_SOURCE DOCUMENT_
════════════════════

Monday 24 May 2010

POST 4, PART I: A FATAL CASE OF MAN FLU

Soup. Meh. I can take it or leave it, me.

I mean, sure, soup has its place, its purpose. And, for me, that’s on the Diet To End All Diets. I boil up vats of the stuff. Something punishingly bland and boring, and just, well... Yuck. Watercress broth à la Liz Hurley or, worse still, cabbage soup... I march triumphantly back from the supermarket, having stripped it all of things green and good, and stoically chop, slice and dice before setting my giant pan of hope to simmer on the hob.

But then there’s that smell, isn’t there? That stench..? Of noxious, no-calorie onions and vegetables and water. And an Oxo Cube. Boiled. That you’re supposed to survive on in order to shed two stone in as many weeks for a friend’s wedding, mouthful by boring mouthful. Two weeks! Two whole weeks – that’s 14 days, folks – of nothing but soup, soup, soup. In theory... Because I maybe manage a bowl or two before my good intentions go as limp as my cabbage. ‘I’ll go running,’ I resolve. ‘Every morning. At 6am. And still eat super healthy stuff. No carbs. Or booze.’

I wore Spanx and a maxi-dress to the last wedding I attended. There is no hope.

════════════════════

_INFORMATION SHOWN_
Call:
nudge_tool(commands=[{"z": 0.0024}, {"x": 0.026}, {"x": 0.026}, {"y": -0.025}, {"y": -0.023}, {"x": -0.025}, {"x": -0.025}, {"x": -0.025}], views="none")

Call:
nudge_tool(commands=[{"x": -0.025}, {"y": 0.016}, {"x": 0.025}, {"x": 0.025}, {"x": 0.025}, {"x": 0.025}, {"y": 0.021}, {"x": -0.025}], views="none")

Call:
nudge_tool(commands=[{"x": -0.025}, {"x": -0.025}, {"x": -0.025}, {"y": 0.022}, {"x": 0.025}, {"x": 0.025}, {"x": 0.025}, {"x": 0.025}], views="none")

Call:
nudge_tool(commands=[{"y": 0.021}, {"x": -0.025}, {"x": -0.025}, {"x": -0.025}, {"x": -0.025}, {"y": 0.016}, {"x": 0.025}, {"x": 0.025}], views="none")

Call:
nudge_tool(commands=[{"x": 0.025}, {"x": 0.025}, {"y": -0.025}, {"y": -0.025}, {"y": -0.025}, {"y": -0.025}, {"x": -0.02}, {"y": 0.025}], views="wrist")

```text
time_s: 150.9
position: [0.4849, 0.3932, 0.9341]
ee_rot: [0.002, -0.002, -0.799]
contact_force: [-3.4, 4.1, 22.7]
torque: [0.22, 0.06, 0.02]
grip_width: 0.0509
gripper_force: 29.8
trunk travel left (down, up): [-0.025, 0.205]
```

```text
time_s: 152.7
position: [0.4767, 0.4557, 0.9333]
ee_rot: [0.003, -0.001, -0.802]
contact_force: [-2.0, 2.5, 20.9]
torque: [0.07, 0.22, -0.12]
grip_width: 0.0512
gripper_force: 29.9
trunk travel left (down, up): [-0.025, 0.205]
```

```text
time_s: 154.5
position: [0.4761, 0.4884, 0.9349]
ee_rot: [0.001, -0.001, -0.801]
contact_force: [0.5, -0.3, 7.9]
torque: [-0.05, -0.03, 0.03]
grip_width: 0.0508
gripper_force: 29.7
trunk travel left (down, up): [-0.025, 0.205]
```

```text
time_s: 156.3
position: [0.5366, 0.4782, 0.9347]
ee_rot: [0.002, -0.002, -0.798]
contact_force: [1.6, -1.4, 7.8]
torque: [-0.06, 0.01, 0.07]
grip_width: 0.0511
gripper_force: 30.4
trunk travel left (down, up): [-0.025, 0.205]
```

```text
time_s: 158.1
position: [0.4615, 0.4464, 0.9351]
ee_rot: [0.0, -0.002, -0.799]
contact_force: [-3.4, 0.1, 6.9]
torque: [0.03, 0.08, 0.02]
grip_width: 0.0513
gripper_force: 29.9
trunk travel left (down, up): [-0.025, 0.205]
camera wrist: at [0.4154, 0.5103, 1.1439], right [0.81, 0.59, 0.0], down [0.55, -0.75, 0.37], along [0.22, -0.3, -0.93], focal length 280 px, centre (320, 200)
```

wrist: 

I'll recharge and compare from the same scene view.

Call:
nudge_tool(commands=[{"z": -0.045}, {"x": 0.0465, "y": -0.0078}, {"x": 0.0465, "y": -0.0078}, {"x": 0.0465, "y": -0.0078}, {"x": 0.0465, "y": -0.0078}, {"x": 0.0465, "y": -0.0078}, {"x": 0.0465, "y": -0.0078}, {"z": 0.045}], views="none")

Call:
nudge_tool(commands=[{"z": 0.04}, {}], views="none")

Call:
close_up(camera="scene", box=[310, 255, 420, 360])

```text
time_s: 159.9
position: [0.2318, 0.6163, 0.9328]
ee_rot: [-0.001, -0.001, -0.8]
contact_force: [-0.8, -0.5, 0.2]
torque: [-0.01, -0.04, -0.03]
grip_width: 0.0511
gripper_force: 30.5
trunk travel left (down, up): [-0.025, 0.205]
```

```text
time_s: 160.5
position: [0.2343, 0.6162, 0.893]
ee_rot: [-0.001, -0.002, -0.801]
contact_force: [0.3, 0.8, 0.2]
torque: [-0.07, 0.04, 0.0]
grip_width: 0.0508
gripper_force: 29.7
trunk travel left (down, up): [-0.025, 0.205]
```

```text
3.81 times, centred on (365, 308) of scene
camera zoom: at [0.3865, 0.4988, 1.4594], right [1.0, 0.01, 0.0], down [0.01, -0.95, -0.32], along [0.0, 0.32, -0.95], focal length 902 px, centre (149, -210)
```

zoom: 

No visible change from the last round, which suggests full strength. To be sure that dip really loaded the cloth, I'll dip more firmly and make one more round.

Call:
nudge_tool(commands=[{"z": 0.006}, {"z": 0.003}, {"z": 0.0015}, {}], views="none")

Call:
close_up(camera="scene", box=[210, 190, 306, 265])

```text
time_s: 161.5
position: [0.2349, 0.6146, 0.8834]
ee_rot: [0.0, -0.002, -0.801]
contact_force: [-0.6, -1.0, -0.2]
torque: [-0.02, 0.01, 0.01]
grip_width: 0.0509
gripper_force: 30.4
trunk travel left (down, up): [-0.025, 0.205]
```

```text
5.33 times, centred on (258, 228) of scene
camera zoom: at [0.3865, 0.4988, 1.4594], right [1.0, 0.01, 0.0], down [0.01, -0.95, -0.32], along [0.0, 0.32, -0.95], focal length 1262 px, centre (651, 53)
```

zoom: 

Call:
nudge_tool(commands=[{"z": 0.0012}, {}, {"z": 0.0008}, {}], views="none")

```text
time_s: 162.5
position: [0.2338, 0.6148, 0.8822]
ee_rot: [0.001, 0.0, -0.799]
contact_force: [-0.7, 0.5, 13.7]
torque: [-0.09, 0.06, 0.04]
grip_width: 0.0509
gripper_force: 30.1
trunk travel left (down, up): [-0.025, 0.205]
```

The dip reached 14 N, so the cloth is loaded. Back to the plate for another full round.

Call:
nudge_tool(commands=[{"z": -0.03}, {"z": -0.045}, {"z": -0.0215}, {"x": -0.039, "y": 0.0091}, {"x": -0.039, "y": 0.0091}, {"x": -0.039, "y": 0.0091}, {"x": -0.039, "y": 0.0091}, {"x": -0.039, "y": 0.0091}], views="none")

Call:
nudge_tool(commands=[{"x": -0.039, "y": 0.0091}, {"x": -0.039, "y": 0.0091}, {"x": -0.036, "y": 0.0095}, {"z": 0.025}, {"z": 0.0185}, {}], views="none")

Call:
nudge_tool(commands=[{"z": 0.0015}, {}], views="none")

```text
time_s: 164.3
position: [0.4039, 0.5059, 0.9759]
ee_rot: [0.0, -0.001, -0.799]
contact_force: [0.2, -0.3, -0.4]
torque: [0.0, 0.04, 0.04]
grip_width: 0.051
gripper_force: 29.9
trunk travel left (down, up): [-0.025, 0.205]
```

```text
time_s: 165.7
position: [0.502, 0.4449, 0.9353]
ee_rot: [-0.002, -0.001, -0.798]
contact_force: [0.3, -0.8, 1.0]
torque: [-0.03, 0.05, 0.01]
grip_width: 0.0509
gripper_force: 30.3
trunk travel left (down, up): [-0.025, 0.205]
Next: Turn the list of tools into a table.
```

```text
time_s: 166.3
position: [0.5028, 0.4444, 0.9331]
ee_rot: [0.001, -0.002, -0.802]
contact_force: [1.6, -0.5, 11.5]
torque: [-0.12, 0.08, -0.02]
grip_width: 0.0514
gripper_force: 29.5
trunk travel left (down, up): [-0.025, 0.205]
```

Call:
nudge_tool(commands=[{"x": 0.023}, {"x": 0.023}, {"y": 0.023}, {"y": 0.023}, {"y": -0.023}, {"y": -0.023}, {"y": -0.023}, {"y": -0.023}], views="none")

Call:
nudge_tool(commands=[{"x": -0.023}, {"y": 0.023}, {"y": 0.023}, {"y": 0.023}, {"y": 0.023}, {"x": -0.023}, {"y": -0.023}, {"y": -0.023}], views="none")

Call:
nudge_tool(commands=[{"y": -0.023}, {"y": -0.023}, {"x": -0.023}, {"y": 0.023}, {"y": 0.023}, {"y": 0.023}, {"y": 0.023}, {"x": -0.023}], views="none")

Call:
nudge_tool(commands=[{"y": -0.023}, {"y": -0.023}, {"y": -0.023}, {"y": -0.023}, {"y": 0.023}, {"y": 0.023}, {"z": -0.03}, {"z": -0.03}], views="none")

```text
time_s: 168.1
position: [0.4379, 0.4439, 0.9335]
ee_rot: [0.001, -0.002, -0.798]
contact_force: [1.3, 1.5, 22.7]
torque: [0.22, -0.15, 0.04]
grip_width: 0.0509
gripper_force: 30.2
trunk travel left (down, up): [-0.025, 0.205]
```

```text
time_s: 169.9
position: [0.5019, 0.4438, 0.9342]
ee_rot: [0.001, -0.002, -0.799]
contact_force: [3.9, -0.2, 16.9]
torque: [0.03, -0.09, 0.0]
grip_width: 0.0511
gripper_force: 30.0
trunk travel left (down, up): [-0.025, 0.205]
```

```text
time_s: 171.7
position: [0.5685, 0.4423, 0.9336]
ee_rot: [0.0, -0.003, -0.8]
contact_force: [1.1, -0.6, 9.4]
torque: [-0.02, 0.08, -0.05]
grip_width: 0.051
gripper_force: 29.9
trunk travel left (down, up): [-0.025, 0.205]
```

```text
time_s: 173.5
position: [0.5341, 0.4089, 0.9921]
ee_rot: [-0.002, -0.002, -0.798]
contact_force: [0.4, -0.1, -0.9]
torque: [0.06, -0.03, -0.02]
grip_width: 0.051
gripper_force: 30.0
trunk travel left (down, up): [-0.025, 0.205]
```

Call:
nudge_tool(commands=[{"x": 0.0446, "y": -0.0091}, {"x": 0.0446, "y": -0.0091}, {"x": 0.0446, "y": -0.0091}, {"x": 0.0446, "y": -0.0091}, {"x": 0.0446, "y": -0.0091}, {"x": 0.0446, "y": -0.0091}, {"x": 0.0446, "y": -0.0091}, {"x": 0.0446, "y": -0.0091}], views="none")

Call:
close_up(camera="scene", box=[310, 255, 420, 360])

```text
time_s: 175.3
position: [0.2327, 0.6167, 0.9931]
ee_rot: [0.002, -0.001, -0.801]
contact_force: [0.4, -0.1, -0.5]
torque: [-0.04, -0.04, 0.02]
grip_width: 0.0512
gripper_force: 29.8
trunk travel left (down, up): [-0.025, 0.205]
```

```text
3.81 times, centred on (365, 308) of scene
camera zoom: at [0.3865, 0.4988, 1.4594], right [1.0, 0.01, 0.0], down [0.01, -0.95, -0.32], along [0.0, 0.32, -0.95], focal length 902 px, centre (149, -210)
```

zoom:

════════════════════

_CHALLENGE_
Continue the source document that opens with "Monday 24 May".

_SOLVED PROBLEM_
Yeah, I’m so done with soup.

Soup is for old people who can’t chew solids. Soup, when foisted upon you at a dinner party or something, is just about bearable when served with a hot, crusty roll and lashings of butter. But even then it’s superfluous to the bread and the spread. In conclusion, I hate soup.

Sick people tend to crave – correction, demand – soup when they’re unwell though. Take Ed... I’d been successfully dating Ed for a few months when he started to develop a serious case of the sniffles down the pub one Friday night. Of course, being all loved-up at the time, I thought his pouty, congested grumblings were adorable and so, taking him home for some tlc, plied him with sympathy and brandy (I’m a great believer, as is granny, that it’s best to drink through these things).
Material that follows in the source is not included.